==== Given data
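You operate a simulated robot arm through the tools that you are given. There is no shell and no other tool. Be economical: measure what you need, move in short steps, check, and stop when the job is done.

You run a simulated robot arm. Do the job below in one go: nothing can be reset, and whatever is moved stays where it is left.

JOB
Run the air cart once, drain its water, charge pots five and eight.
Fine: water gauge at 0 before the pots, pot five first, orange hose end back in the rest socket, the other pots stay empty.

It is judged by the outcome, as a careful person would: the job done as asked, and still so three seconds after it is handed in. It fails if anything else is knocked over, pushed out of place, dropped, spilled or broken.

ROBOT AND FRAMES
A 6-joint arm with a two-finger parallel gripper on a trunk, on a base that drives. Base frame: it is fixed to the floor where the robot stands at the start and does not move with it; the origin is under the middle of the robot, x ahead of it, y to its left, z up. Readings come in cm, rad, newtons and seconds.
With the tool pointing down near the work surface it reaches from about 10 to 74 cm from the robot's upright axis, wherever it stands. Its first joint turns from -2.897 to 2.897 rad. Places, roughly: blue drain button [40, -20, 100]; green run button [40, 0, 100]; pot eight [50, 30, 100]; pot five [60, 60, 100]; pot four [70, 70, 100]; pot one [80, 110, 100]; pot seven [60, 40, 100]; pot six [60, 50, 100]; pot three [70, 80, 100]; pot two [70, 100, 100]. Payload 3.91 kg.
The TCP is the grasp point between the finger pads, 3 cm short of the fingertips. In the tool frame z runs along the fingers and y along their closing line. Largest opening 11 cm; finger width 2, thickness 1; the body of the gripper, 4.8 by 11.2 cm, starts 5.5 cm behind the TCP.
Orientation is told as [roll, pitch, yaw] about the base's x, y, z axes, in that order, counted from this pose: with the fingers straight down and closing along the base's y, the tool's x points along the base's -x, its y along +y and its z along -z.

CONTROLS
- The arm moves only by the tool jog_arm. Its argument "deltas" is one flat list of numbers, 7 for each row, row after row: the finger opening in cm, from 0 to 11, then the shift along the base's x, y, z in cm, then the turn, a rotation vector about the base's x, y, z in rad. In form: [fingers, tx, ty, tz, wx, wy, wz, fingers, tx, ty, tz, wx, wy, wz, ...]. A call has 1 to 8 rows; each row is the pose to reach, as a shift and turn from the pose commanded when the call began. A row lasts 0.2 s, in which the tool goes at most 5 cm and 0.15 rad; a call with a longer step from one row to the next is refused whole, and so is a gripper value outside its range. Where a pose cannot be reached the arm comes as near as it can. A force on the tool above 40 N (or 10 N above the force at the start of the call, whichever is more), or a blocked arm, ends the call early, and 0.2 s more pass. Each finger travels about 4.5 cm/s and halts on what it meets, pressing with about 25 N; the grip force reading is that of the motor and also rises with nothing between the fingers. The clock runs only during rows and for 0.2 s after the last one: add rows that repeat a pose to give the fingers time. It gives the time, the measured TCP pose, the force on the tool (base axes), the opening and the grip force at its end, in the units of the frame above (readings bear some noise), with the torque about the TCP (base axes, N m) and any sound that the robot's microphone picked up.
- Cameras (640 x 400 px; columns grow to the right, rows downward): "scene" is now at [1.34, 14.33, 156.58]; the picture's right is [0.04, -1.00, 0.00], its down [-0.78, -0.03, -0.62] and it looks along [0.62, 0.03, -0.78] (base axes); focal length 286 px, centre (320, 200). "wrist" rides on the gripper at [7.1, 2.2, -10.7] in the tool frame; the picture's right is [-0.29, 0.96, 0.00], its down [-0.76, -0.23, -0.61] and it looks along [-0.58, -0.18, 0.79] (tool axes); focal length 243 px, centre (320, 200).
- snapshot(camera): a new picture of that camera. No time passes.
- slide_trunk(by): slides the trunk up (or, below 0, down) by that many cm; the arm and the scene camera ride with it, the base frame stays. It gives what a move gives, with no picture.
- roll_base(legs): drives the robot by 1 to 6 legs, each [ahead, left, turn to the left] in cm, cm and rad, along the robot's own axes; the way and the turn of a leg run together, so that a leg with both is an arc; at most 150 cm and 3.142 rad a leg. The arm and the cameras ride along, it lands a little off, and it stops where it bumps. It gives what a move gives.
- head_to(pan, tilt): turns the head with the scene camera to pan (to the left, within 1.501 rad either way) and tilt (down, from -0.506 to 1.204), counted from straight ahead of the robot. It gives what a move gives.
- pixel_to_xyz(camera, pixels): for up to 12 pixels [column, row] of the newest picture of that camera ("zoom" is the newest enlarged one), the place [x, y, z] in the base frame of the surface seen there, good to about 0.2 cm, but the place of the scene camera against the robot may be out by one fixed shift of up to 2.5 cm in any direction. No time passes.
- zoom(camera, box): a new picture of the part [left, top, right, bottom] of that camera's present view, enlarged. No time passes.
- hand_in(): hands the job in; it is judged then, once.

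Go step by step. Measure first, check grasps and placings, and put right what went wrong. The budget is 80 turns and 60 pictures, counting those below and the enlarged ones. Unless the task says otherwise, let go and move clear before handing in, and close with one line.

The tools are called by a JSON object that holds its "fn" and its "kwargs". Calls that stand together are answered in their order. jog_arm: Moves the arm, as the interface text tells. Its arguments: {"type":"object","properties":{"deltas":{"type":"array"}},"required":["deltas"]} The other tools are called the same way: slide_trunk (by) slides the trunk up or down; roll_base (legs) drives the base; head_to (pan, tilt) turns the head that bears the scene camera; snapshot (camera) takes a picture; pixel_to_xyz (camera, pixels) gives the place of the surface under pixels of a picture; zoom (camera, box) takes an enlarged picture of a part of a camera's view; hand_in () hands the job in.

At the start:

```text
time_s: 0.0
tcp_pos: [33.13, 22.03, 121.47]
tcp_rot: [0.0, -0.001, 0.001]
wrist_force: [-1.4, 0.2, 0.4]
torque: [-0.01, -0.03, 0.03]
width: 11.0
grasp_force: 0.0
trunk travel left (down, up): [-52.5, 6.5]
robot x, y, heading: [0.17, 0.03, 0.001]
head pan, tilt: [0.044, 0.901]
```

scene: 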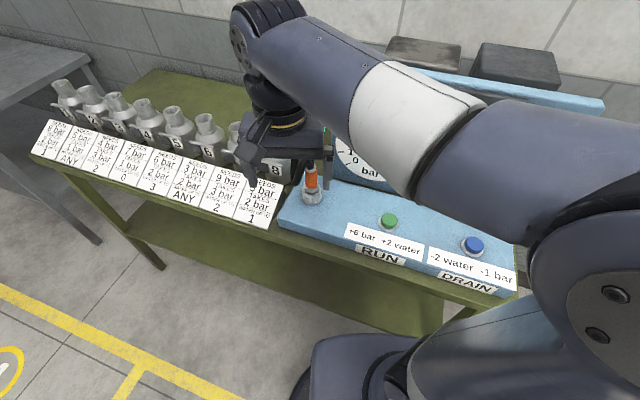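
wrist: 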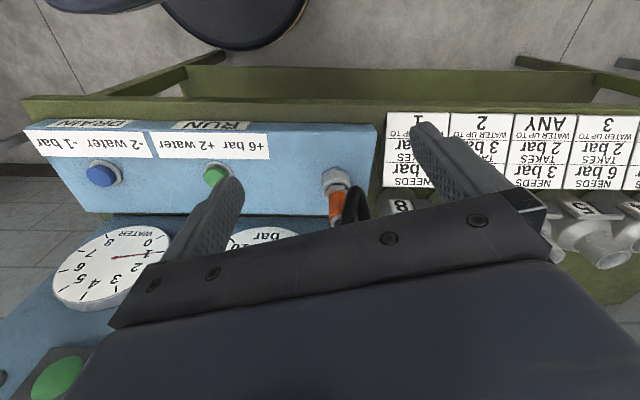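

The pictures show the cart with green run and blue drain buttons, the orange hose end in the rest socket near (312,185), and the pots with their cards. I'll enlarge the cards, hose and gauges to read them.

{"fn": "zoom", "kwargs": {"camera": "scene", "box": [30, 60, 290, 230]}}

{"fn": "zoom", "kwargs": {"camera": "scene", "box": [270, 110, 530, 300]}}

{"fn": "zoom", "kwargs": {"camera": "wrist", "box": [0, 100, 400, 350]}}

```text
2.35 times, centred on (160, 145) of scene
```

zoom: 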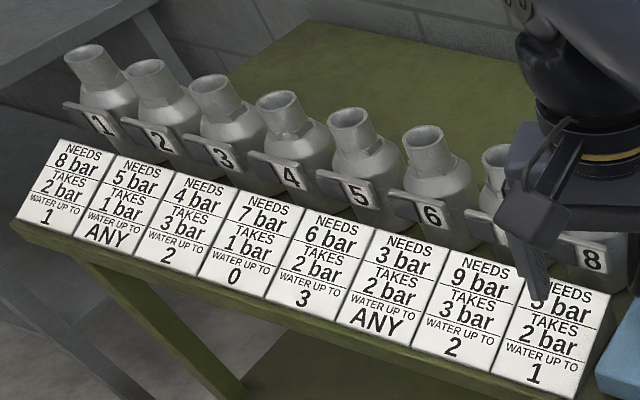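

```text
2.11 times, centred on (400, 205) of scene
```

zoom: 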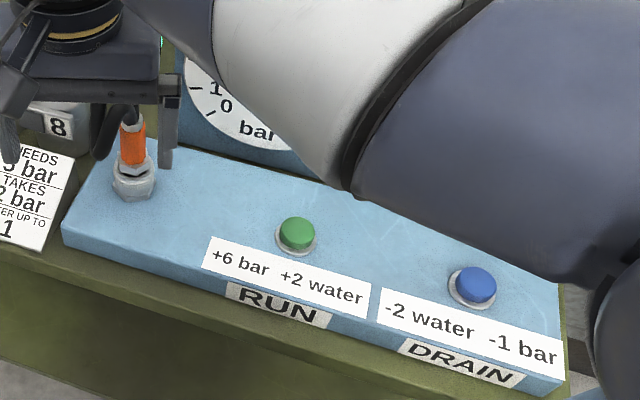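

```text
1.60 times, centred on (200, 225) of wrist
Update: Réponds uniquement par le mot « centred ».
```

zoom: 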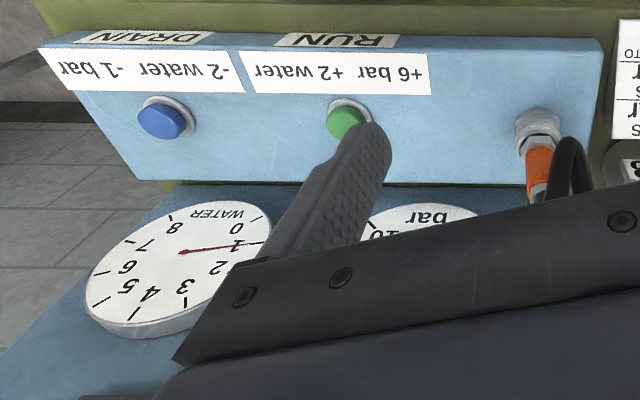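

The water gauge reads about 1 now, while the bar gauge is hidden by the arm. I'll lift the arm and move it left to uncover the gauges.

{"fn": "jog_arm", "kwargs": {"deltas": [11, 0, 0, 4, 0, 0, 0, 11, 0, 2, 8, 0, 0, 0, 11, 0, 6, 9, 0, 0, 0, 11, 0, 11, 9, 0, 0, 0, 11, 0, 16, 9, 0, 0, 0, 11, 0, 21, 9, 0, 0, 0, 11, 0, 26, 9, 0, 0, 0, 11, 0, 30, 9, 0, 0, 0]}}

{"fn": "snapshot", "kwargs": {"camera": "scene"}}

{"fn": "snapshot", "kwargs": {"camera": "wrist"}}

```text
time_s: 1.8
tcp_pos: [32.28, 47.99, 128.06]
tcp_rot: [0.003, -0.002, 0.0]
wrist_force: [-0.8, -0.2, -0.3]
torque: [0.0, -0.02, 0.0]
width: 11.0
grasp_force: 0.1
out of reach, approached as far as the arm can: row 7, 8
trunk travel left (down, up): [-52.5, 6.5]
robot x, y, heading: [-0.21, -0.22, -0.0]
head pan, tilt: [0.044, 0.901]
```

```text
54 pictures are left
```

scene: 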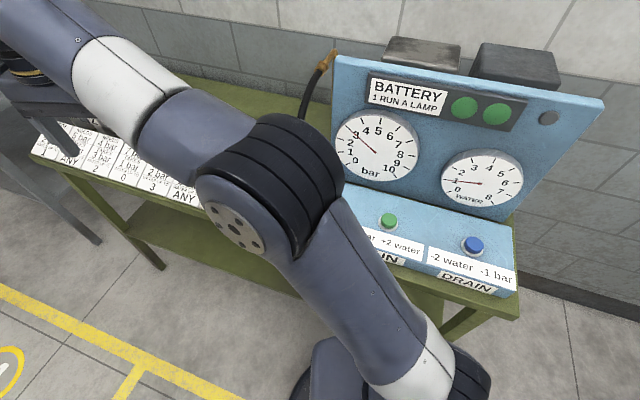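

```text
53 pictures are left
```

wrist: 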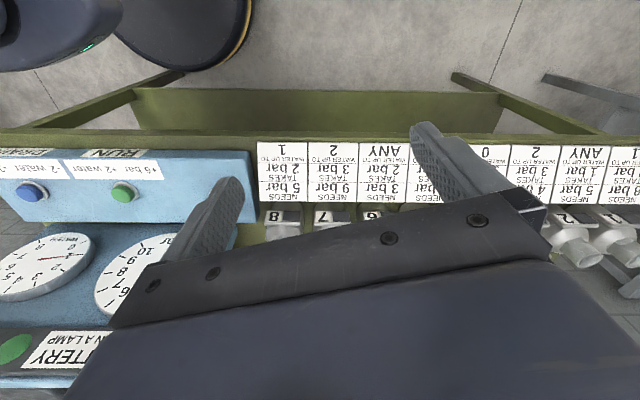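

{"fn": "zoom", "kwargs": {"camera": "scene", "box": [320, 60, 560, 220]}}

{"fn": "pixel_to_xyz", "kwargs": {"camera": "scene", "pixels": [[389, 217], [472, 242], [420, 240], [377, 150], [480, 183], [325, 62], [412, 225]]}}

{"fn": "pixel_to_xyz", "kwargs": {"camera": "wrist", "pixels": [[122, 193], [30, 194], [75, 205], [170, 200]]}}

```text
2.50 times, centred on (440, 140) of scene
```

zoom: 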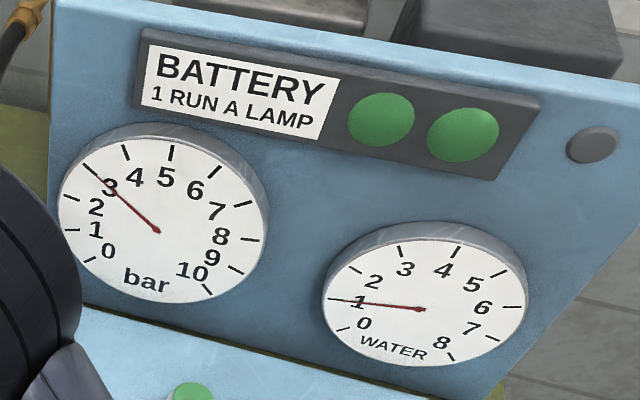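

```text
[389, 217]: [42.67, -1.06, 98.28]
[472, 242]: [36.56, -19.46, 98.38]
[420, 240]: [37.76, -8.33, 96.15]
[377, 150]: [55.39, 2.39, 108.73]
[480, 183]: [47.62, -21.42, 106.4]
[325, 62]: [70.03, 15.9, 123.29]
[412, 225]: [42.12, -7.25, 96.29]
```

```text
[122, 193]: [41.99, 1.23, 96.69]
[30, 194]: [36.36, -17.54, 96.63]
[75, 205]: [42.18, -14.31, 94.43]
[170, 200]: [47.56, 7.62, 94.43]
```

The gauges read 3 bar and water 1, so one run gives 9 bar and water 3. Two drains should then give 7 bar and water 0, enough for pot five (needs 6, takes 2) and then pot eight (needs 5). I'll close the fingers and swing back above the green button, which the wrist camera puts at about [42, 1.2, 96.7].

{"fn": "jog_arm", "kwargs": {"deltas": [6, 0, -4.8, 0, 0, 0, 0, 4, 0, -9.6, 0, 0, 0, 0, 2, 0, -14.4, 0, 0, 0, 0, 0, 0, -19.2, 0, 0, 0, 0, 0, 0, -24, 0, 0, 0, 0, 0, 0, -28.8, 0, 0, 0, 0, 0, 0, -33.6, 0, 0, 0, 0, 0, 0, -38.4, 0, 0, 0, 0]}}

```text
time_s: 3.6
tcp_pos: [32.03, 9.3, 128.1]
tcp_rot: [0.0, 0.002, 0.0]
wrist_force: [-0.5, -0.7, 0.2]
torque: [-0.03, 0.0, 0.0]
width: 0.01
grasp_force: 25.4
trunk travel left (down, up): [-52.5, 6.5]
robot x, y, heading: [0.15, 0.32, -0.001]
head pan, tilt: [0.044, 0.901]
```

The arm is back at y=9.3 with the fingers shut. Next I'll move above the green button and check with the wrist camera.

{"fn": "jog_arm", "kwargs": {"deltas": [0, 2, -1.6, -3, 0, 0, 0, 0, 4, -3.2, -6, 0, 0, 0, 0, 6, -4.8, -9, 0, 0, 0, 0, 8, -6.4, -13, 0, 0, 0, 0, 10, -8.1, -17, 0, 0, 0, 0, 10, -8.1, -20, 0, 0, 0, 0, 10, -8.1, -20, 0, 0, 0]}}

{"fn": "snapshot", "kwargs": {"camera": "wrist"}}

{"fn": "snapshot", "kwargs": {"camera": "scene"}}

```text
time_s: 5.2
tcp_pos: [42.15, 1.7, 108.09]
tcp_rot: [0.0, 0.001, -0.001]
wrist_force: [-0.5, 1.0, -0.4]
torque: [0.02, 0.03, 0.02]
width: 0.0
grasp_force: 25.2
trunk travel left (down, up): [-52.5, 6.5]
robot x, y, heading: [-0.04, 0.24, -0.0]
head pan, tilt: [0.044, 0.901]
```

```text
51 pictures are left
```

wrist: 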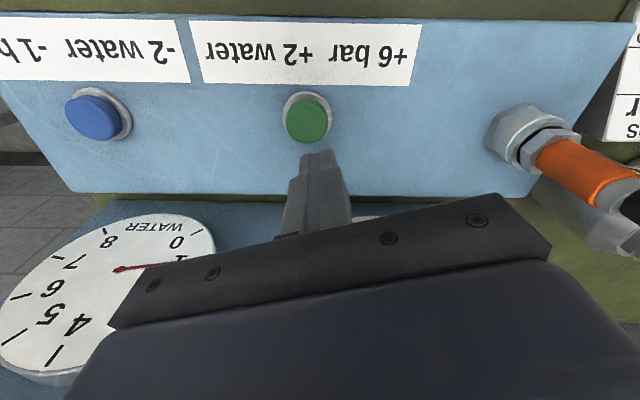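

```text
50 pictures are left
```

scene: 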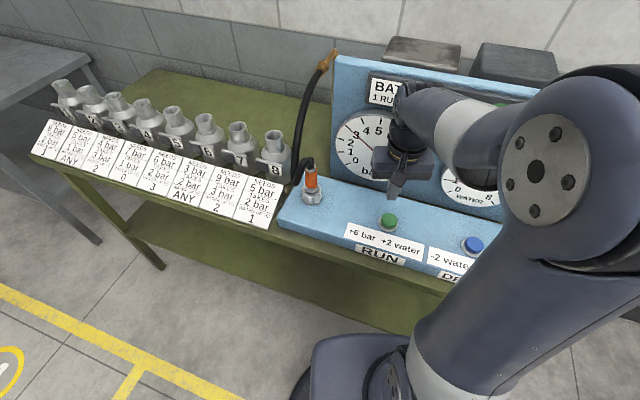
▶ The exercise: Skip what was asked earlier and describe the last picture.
========
▶ The exercise: Working from the listing above, pick out every line that has "centred" and copy it.

▶ Exercise solution:
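2.35 times, centred on (160, 145) of scene
2.11 times, centred on (400, 205) of scene
1.60 times, centred on (200, 225) of wrist
Update: Réponds uniquement par le mot « centred ».
2.50 times, centred on (440, 140) of scene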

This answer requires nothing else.